Kirchenthemen im Miesbacher Anzeiger
Im Miesbacher Anzeiger, in dem der todkranke, verbitterte Thoma von 1920 bis zu seinem Tode im Jahr 1921 einhundertsiebzig meist anonyme Pamphlete veröffentlichte, rückt die Auseinandersetzung mit Glaubens- und Kirchenfragen in den Hintergrund. Zügellose Angriffe gegen Juden und Kommunisten, gegen die Berliner Regierung und gegen die Sozialdemokratie verdrängen die alten Kampfplätze. Zentrumspartei und Kirchen kommen vergleichsweise ungeschoren davon. Schon 1919 musste sich Thoma gegen den Vorwurf zur Wehr setzen, selbst zum Handlanger des – früher so befehdeten – Zentrums geworden zu sein. So schreibt Thoma im Januar 1919 in einem Leserbrief an die Frankfurter Zeitung: „Würde ich jemals Zentrumsziele billigen oder anstreben, so müsste ich mich von den alten Mitarbeitern und von einem langjährigem Schaffen, das uns seit vielen Jahren lieb geworden ist, trennen. Dem Simplicissimus trennt heute die gleiche Welt, wie je, vom Zentrum.“[1] Und auch gegenüber Maidi von Liebermann beteuert er: „Ich bin nicht Mitglied der Bayerischen Volkspartei. Ich habe es abgelehnt, den Wahlaufruf zu unterzeichnen. Ich bin nicht als Redner aufgetreten. Ich habe für Heim und für ihn ausschließlich ein paar Artikel geschrieben, in denen ich meine Ansichten und meine Sorgen zum Ausdruck brachte. Ich wackle nicht.“[2]

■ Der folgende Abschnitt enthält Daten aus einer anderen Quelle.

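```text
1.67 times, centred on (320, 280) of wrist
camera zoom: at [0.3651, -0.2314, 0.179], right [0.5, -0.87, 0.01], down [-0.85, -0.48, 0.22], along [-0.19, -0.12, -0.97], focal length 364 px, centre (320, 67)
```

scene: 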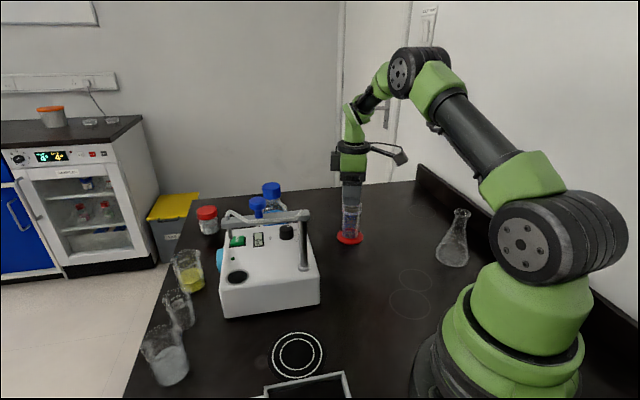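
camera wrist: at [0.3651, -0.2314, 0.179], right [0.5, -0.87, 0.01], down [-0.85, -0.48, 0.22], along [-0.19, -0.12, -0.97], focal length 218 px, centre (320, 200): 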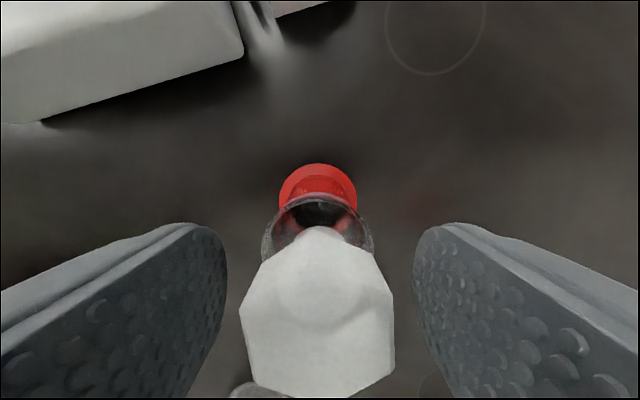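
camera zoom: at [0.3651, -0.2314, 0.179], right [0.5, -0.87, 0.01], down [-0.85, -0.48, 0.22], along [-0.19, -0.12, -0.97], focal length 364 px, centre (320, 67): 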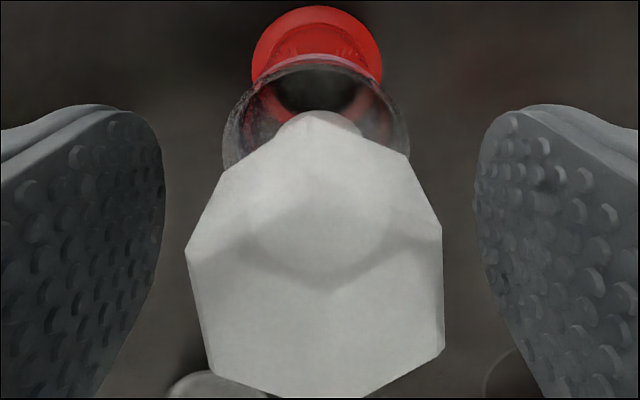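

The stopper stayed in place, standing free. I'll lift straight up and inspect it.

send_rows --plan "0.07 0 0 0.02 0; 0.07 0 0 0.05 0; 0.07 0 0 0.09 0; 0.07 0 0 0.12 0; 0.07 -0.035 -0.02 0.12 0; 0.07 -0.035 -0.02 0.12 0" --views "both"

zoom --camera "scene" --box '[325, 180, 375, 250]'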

Waren früher Ultramontanismus und Klerikalismus ununterbrochen Ziele der beißenden Kritik Thomas, so beschwört er nun, am Ende seines Lebens, die Gefahr der Aufweichung, der Unterwanderung, der Zerstörung durch die Kräfte des Judentums und des Sozialismus. „Wir Arier haben es am Ende nicht nötig, ruhig zuzusehen, wie schmierige Lausbuben, Tango- und Spinatburschen zu Christenpogromen hetzen.“[3] schreibt er im Juli 1920, und gegen die zentrumsnahe, Thoma aber zu liberale Augsburger Postzeitung wettert er: „In Pfarrhöfen wird die Postzeitung gelesen! In strengkatholischen Kreisen! Der Bayerischen Volkspartei will sie dienen! Das stimmt! Daß sie aber verjudet, verpreußt und politisch verwahrlost ist, stimmt auch!“[4] Und schließlich idealisiert er gar die Vergangenheit der Zentrumspartei: „Alle sittlichen Kräfte müssen sich gegen Erzberger, Wirth und Konsorten richten, wenn die Partei den Weg zu ihren Idealen zurückfinden will. Religion und Vaterlandsliebe, nicht ausgeklügelte Kompromisse, müssen vor aller Augen sichtbar die Leitsterne der Zentrumspartei sein, oder ihr Untergang ist unabwendbar.“[5]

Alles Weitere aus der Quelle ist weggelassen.